Kepatuhan tersebut, juga tidak hanya berlaku bagi mereka yang bercadar tetapi juga pegawai yang berpakaian tidak sopan, atau yang tidak sesuai dengan norma agama, susila dan budaya bangsa Indonesia.
Sementara itu PP Muhammadiyah berpendapat bahwa Islam tidak mewajibkan perempuan untuk mengenakan cadar. Oleh karena itu, ia menegaskan kembali bahwa rencana kebijakan Menteri Agama untuk melarang perempuan bercadar tidaklah bertentangan dengan Islam.
Polemik yang sudah terlanjur naik ke permukaan, sudah sepantasnya diselesaikan dengan adu pendapat atau tatap muka, daripada melalui jalur lain yang justru bersifat kontraproduktif tanpa berujung pada penyelesaian persoalan.
Muhammadiyah memang tidak menyarankan terkait dengan pengenaan cadar bagi wanita muslim.

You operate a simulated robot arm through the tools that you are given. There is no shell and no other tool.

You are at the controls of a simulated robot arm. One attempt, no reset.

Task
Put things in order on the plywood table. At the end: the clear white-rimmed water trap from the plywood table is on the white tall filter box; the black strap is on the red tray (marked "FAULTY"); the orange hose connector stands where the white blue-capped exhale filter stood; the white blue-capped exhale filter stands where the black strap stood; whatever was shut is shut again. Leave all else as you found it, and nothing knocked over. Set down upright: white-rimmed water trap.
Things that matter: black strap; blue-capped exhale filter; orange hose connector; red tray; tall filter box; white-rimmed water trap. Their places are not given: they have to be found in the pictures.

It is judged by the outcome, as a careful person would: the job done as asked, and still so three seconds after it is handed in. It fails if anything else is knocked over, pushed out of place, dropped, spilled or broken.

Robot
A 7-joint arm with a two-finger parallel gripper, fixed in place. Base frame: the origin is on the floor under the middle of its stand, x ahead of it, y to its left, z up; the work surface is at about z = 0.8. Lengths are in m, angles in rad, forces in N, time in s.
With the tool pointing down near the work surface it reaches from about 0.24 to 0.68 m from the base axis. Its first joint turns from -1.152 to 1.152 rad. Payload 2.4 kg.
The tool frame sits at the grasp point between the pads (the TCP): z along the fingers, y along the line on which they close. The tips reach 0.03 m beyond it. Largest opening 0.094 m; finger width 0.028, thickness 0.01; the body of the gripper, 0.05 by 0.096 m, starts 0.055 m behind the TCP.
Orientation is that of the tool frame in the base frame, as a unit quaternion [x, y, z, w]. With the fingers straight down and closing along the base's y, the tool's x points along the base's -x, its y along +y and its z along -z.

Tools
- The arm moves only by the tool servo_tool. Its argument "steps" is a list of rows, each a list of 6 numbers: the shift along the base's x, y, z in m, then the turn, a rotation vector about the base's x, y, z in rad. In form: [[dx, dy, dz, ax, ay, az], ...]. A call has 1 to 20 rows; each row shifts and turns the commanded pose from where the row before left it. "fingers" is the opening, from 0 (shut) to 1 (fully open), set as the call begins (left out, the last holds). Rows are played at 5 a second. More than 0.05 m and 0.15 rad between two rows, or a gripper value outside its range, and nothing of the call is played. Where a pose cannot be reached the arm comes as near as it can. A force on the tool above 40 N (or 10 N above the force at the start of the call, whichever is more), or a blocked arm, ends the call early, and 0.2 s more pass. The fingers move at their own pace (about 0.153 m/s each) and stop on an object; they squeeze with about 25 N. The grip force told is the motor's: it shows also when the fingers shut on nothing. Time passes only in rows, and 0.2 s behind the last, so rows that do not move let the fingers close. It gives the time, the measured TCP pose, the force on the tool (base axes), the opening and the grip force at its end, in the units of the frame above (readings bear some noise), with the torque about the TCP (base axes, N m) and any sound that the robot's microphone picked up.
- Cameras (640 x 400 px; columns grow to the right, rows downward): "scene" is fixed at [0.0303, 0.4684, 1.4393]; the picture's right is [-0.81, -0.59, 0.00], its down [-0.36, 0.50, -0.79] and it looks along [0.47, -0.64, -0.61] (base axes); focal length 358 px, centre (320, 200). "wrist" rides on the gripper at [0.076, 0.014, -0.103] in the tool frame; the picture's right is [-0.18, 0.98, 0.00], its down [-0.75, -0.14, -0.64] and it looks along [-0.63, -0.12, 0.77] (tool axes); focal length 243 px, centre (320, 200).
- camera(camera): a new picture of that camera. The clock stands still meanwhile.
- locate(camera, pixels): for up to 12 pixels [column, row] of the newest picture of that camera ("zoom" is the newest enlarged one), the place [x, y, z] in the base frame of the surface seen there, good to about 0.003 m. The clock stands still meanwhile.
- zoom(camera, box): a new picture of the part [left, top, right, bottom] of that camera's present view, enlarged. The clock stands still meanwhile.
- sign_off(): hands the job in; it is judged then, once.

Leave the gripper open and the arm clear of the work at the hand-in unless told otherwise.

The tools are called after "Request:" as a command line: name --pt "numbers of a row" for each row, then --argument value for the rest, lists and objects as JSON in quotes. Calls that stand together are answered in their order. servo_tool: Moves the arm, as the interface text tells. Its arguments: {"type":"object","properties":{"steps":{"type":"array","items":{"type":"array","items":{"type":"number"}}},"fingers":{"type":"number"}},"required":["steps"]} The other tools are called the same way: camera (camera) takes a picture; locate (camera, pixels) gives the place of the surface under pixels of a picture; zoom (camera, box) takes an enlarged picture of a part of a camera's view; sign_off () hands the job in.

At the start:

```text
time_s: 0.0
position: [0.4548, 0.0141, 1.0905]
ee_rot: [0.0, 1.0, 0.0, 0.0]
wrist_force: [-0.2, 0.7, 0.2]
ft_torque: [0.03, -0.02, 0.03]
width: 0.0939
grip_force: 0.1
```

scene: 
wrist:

Kendati demikian, Ormas yang dicetuskan oleh KH Ahmad Dahlan tersebut juga tidak melarang muslimah yang ingin mengenakan penutup muka tersebut.
Bisa dibayangkan jika ASN mengenakan cadar di kantor, tentu akan sulit dipastikan apakah dirinya benar-benar ASN atau orang lain yang menyamar untuk melakukan perbuatan yang tidak baik.
Pelarangan penggunaan cadar tidaklah mengganggu akidah, karena hal tersebut merupakan peraturan di kalangan ASN/ASN, tentu saja bagi siapapun yang telah menjadi pegawai di instansi pemerintahan, mereka wajib mengikuti segala peraturan yang berlaku, termasuk pelarangan cadar pada jam kerja.